By 2021, the Amazon research team had iterated to significantly improve the real-world results of their cold start systems in production.

Their key upgrades focused on balancing the twin goals of discoverability and revenue:

  • Aggregated behavior data – They expanded the training data for predictive priors models to include aggregated product-level engagement metrics. This provides a stronger signal for generally popular new products while limiting over-exposure.
  • Rapid Bayesian updating – They implemented real-time indexing of user feedback to accelerate the Bayesian updating loops from 24 hours down to 2 hours. This prevented suboptimal priors from being exposed for too long.
  • Early stopping – They added business logic to stop showing clearly low-quality explorations after sufficient data came in. This further optimized the user experience.

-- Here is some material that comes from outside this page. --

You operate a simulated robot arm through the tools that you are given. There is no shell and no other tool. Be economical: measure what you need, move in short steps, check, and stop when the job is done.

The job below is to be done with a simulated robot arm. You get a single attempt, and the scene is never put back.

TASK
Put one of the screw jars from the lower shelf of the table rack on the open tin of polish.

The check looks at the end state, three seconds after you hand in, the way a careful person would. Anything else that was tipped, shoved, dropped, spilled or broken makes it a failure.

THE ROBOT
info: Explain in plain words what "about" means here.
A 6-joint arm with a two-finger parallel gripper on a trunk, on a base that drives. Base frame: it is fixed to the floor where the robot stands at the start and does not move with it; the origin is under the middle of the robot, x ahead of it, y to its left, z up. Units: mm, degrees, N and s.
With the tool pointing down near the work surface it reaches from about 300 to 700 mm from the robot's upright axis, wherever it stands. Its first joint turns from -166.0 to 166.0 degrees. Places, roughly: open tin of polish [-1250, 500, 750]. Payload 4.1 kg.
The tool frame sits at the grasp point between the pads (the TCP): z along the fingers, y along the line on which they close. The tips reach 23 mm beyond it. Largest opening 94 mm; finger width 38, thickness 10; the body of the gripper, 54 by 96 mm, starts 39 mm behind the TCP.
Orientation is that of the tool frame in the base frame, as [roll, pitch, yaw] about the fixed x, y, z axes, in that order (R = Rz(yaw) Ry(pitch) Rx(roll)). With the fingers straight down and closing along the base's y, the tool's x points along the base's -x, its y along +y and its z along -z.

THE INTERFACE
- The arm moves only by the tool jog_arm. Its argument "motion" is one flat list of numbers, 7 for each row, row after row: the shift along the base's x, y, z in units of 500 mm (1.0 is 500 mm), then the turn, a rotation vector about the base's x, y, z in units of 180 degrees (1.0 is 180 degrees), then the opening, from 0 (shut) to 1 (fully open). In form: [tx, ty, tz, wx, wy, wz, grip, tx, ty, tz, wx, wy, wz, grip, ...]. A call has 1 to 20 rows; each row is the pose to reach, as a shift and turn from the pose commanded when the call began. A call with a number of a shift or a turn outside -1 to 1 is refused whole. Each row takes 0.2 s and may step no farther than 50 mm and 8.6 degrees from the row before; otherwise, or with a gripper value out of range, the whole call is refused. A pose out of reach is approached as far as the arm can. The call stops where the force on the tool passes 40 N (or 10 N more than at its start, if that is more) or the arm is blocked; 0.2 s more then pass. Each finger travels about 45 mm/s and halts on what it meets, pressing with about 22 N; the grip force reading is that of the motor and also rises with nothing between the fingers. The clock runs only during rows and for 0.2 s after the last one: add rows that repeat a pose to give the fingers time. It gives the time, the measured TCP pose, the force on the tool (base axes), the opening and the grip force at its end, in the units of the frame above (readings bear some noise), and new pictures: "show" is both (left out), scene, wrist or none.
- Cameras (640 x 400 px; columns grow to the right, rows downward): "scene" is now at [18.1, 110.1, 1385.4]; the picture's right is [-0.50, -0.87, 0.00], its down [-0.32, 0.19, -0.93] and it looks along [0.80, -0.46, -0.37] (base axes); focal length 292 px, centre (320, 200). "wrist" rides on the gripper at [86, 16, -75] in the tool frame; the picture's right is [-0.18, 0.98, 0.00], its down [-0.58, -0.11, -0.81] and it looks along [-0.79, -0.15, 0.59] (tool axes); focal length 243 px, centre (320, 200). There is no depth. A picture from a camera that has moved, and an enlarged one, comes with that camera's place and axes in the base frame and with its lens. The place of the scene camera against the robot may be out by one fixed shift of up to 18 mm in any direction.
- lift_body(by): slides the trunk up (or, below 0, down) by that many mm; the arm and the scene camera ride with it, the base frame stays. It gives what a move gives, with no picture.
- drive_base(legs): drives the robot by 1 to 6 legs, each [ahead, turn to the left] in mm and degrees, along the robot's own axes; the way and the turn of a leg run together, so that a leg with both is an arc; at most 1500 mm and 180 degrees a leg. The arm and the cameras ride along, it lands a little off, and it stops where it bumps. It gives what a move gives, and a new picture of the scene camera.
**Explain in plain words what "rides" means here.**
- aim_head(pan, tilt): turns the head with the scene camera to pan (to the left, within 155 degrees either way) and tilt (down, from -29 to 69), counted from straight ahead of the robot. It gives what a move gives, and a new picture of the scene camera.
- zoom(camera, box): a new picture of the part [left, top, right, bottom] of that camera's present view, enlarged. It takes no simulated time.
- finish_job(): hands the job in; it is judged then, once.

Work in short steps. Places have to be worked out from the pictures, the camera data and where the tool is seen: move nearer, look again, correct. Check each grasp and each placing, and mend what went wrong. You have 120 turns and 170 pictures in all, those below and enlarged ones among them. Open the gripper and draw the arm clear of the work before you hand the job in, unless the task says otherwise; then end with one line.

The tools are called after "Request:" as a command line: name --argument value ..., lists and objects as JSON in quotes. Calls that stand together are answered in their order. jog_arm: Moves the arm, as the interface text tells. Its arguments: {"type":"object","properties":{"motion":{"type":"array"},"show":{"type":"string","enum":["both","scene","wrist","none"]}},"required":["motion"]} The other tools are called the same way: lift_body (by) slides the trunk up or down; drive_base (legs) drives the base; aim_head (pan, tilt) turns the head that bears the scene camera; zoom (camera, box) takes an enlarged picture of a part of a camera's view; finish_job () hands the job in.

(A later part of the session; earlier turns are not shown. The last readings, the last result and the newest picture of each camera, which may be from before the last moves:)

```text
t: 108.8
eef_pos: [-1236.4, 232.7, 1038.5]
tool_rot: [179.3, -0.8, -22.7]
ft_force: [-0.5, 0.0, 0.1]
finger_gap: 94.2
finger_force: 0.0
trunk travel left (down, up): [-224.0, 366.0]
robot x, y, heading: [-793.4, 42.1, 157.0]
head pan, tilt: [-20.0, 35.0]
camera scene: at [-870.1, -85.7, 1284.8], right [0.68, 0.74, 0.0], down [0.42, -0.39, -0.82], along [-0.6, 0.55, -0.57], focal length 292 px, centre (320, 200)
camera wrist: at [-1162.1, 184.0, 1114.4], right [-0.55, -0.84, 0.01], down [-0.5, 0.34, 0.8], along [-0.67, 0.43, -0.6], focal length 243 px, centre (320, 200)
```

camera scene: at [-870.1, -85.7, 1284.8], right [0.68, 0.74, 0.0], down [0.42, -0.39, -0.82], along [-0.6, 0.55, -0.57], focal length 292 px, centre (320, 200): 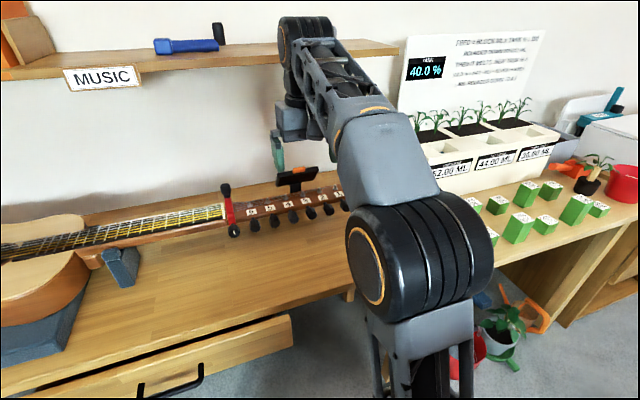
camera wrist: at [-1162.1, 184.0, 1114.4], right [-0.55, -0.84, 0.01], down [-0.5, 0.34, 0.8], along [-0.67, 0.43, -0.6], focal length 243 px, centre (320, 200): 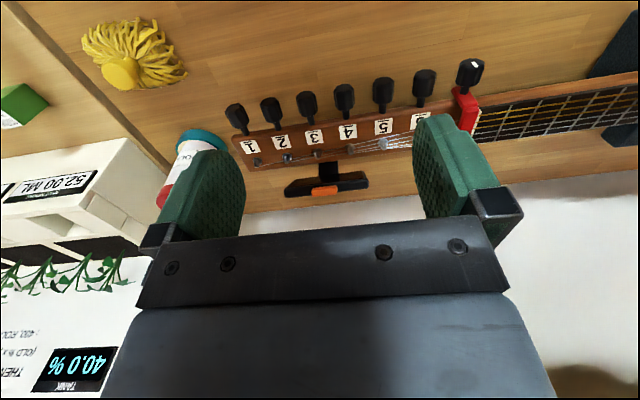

These enhancements led to much stronger real-world results in A/B testing:

  • 14% increase in new product impressions
  • 11% increase in new product purchases
  • No degradation in overall revenue metrics

The researchers reiterated empirical Bayes techniques as an effective framework for tackling cold start through smart, selective feature exploration.

But more work was still needed to turn these promising directions into fully generalized production systems.

Ongoing Innovation to Connect Shoppers with New Relevance

In just 5 years, techniques to address the long-standing cold start problem went from scattered insights to demonstrated systems making a real impact.

Going forward, researchers focused on further enhancing these approaches:

  • Improving relevance and engagement predictions to minimize failed explorations
  • Incorporating long-term metrics beyond immediate revenue impact
  • Developing more personalized cold start solutions
  • Quantifying and optimizing diversity gains

The evolution of cold start solutions represented an important area of innovation. Shopper satisfaction relied on their ability to easily find relevant new products. Seller satisfaction depended on fair exposure for their new product launches.

And the long-term health of any marketplace rested on continuously integrating new buyers, sellers, and products.